Dr. Albert Bartlett (1923-2013), physics professor at Colorado University, who CAPS often references for his clear mathematical illustrations on how populations grow, posed those questions. Thoughtful, fact-based thinking and analysis will lead rational people to conclude “No” in response to his questions.

Certainly when seeing the alarming loss of the world’s biodiversity – Earth has lost half of its wildlife in the past 40 years – the answer to Bartlett’s questions is “No.” The tragic stories of wildlife decline and extinction are many across the nation, from the immense flocks of the passenger pigeon which were said to darken daytime skies in America when they flew at the end of the 19th century and the California grizzly, now only seen on the state flag, to the California condor and lesser prairie chicken, among so many others.

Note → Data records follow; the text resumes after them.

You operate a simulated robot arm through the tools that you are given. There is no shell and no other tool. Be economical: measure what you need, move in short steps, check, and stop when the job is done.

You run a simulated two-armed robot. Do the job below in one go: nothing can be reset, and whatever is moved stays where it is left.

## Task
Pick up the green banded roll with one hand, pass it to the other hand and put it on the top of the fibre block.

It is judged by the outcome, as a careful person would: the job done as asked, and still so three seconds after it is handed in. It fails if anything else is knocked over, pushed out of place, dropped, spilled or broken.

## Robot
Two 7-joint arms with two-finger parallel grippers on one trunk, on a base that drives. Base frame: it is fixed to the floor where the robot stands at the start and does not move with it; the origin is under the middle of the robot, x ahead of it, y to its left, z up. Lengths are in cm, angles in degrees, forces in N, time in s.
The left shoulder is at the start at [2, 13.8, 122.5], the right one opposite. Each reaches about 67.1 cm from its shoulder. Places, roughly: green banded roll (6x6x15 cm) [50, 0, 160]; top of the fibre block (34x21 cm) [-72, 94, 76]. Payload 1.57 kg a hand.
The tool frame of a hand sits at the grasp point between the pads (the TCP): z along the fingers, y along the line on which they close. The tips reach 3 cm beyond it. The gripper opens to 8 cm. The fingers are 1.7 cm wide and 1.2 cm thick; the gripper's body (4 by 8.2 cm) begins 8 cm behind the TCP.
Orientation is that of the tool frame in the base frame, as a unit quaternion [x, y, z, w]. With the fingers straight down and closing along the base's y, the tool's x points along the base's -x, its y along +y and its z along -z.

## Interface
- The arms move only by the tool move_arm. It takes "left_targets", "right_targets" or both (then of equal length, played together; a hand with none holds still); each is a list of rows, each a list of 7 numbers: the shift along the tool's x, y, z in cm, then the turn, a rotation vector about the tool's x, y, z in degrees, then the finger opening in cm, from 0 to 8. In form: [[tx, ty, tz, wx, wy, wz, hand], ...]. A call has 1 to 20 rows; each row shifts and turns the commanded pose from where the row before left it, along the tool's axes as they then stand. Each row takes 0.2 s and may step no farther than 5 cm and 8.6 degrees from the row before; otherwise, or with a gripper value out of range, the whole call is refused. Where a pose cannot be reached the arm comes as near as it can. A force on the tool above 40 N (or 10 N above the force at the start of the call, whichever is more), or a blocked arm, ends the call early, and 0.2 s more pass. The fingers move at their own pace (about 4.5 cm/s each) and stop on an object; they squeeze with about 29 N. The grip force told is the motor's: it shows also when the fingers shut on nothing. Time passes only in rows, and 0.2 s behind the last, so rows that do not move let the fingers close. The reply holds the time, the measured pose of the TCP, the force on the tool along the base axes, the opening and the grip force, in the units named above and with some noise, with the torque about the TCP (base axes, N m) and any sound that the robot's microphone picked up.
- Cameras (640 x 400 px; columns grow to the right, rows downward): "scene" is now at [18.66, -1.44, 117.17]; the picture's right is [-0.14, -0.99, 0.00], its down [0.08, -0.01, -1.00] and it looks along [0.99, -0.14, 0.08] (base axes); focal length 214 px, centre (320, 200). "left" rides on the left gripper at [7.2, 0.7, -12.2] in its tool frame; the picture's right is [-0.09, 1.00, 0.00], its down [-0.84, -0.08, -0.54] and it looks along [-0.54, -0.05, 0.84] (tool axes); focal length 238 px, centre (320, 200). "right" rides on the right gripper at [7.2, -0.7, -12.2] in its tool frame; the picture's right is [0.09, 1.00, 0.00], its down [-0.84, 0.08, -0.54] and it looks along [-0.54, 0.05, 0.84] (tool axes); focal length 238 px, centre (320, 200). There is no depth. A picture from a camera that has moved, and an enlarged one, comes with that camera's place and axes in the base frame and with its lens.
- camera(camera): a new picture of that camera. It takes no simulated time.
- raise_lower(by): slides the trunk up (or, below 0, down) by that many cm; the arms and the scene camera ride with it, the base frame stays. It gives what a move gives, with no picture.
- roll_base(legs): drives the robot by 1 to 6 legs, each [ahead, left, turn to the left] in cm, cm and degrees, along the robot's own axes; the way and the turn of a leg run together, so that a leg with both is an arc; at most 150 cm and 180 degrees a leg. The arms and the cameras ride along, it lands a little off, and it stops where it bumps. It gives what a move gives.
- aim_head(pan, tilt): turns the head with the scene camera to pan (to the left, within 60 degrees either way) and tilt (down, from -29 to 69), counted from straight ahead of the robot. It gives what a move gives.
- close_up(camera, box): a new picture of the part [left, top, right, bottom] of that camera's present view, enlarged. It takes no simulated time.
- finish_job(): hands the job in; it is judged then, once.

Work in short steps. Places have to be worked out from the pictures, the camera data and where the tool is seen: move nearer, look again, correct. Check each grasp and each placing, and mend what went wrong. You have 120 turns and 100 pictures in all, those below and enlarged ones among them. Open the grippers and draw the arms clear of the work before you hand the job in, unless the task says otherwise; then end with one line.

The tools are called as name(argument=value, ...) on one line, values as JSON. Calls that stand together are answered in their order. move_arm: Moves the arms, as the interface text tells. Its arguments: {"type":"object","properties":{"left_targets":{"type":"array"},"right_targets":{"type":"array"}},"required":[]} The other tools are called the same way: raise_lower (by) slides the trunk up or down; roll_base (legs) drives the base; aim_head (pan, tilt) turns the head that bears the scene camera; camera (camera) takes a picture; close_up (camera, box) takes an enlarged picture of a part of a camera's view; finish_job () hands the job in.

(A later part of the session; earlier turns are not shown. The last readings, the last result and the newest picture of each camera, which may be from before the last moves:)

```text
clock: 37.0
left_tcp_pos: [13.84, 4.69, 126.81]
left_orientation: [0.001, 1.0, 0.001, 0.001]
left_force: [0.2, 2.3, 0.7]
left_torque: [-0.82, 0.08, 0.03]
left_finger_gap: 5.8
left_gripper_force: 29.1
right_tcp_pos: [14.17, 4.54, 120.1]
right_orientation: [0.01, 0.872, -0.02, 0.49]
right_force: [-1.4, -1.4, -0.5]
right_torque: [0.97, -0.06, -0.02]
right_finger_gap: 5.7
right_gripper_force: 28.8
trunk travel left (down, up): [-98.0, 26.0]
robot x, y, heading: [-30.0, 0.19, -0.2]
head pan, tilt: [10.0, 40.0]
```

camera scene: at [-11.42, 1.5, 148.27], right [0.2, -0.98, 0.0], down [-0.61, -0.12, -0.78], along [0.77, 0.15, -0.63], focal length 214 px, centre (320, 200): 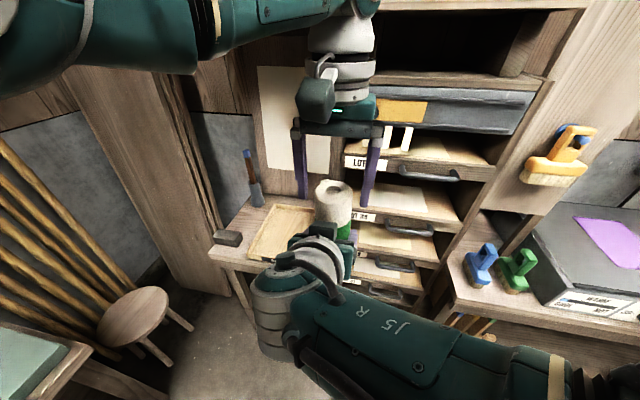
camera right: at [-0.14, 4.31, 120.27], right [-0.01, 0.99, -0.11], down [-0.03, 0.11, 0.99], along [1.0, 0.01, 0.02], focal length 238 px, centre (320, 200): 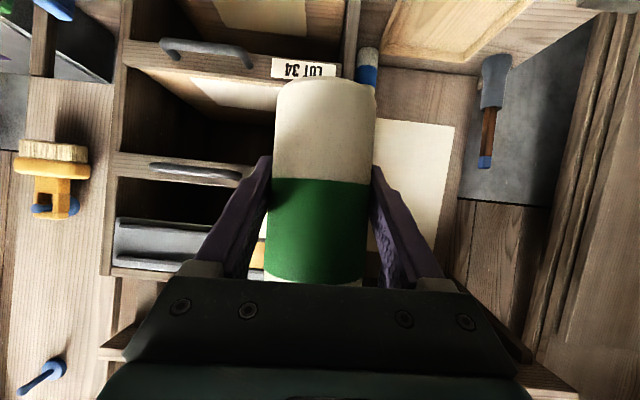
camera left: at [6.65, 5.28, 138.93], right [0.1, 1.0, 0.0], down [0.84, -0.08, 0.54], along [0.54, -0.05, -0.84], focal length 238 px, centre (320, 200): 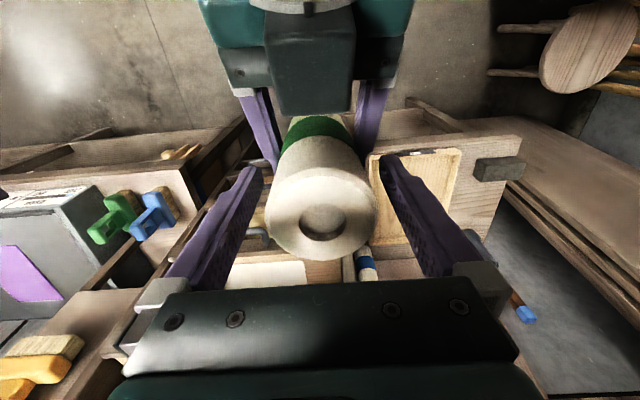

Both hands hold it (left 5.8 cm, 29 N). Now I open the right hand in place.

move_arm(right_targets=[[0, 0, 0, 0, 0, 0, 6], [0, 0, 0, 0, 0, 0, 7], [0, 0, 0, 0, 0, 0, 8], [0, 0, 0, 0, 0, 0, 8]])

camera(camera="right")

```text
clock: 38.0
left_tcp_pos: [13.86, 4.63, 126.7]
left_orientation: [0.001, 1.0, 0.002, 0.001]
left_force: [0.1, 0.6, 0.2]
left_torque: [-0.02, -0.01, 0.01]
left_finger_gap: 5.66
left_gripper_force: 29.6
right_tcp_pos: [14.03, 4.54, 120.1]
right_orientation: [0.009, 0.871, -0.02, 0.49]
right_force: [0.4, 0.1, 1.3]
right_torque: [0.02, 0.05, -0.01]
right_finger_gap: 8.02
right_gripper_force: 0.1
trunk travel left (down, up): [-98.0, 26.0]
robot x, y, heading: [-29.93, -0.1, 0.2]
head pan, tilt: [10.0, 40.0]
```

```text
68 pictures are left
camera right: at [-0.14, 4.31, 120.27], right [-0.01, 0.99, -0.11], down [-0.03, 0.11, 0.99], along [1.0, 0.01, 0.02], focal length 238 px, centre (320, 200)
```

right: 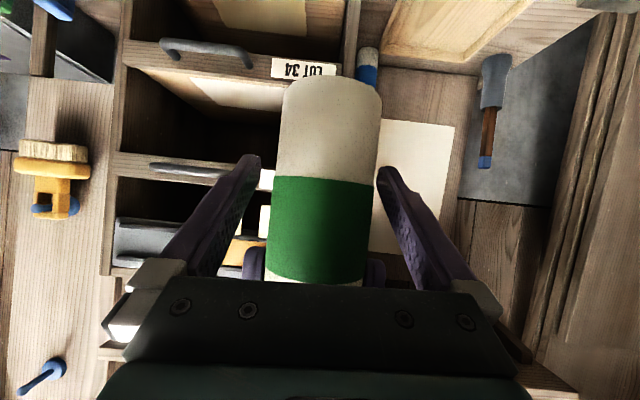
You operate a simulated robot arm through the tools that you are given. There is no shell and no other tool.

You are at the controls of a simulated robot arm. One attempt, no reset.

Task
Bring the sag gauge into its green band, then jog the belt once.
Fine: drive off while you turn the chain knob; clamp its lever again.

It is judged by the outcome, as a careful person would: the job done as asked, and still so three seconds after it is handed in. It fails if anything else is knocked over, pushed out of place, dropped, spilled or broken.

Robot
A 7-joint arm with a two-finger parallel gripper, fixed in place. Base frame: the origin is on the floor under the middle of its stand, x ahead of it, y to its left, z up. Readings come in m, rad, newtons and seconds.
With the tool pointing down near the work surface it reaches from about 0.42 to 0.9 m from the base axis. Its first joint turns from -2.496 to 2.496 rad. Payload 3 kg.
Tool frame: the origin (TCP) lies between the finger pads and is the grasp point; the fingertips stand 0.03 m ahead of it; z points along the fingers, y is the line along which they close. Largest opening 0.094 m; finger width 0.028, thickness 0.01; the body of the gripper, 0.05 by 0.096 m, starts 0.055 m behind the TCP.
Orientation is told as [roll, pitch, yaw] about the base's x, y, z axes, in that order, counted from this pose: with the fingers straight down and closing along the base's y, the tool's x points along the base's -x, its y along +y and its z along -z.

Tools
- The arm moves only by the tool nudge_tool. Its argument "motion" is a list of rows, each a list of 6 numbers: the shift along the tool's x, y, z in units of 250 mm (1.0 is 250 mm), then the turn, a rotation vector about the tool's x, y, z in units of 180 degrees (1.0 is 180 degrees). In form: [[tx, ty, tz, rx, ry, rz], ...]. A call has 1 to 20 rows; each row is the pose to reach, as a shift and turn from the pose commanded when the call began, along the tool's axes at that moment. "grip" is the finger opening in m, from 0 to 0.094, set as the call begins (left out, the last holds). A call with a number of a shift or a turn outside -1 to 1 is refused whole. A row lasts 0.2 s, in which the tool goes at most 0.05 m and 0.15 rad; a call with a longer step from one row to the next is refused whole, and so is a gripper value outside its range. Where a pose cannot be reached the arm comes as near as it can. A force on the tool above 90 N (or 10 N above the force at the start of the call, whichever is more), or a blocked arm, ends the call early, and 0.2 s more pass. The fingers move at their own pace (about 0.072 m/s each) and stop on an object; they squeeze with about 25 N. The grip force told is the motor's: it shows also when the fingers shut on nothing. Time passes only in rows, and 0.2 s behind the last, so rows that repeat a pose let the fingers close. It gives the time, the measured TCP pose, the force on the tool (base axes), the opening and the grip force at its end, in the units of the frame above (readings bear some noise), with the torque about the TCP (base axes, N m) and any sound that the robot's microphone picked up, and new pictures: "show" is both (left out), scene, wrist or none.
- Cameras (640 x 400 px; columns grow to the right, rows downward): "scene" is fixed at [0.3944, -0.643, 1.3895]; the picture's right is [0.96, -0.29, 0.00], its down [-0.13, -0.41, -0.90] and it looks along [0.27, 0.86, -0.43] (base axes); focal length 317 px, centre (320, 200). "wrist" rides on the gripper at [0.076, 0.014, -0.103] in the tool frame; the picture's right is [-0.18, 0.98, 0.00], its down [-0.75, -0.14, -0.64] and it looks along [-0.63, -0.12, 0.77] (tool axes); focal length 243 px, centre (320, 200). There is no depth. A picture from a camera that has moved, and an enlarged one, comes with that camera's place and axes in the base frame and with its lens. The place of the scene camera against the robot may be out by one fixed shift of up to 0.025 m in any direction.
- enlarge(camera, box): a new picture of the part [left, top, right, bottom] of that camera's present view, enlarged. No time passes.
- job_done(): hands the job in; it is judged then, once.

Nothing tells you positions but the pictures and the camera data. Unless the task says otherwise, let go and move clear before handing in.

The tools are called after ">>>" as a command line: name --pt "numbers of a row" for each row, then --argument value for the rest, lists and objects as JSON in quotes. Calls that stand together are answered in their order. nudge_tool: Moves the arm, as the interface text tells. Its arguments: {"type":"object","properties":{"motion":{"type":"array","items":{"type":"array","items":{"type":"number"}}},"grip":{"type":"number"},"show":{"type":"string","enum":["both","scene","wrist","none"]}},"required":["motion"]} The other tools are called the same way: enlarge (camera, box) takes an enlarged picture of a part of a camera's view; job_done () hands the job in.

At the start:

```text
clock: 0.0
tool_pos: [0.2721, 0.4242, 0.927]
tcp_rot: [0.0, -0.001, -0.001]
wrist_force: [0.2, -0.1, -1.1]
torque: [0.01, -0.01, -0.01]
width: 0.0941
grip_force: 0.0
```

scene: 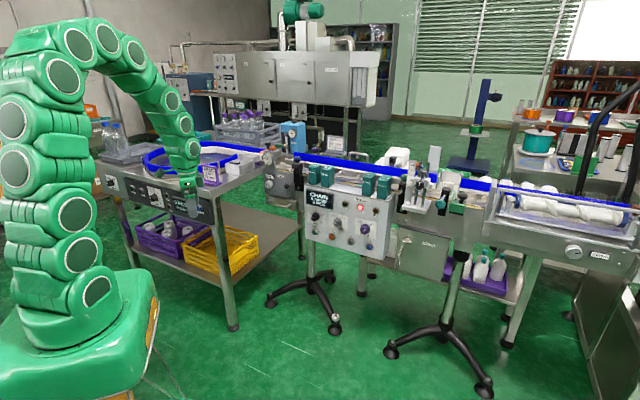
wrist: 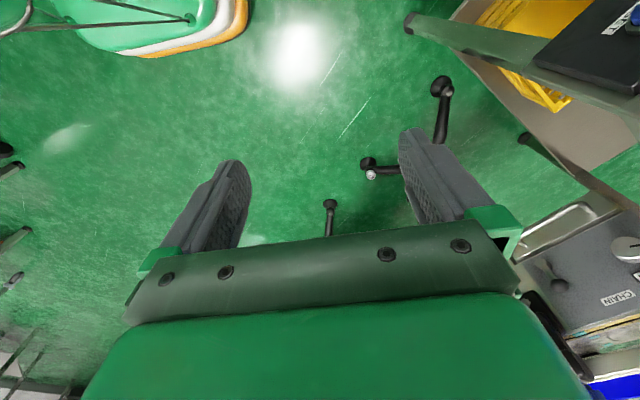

Graph of population growth and animal extinction

Each story of diminished numbers or extinction has the hand of Man in it. Here in California – the country’s most populous state – habitat loss due to human population growth is the single largest threat to animals, according to the California Dept. of Fish and Wildlife. And the story of habitat loss for wildlife is being played out the world over. Add to habitat loss – by man’s ever-growing encroachment – trophy hunting and poaching, and species are being decimated across the world.decline of big cats

Many now are familiar with population collapses among the big cats, elephants, giraffes and polar bears, but the rhinoceros, a big, happy plant eater and the world’s largest mammal after the elephant, also is threatened by a tremendous rate of poaching.

Damien Mander of IAPF
Damien Mander of IAPF

Last week, Damien Mander, founder of the International Anti-Poaching Foundation, was in Los Angeles to talk with activists and influencers about his current project in Kruger National Park in South Africa, the rhino poaching crisis and solutions.

Following a nine-year military career which included 12 tours of duty in Iraq, Mander was reborn in Africa as a conservationist and began applying his military skills in 2009 to saving animals from poachers – he began fighting the “Rhino Wars,” which started ratcheting up in 2008. South Africa is home to 75 percent of the world’s rhinos, which are poached for their horns. While having no medicinal benefits, rhino horn nonetheless is used to “treat” a variety of health conditions, with Vietnam being one of the largest subscribers to this illegal trade.rhino poaching in South Africa

The rhino poaching crisis is complex, involving a decades-long ban on rhino horn trade, corruption and a culture that does not see intrinsic value in wildlife. The largest rhino population in the world also lives next to one of the poorest countries in the world, Mozambique, where population has exploded from 6.4 million in 1950 to 26 million today and is expected to double by 2050, and where some 230 species are threatened.

Solutions too will be complex and will need to involve resolving trade issues, fighting corruption, attacking an international pipeline for rhino parts and reducing demand, as well as instituting tougher laws and penalties on poachers, traffickers and the criminal networks, and “winning hearts and minds,” Mander says.

Reducing population to sustainable numbers – a focus area for CAPS – also is part of the solution. But as with the other components of solving this problem, stabilizing and then reducing population is long-term work. Mander’s work is immediate, as he and IAPF work at the very front of this crisis, part of the “thin green line” to stop animal killers in their track.

“Chasing poachers is not the solution,” Mander knows, adding, “We’re the guys who buy time.”

Since today is World Rhino Day, it’s a good day to thank IAPF for its front-line work to protect biodiversity.

Today is World Rhino Day.
Why we care …
“It’s a global responsibility to protect these animals.
If we can’t implement plans to save these and other animals,”
says Damien Mander of IAPF, “there’s no help for us.”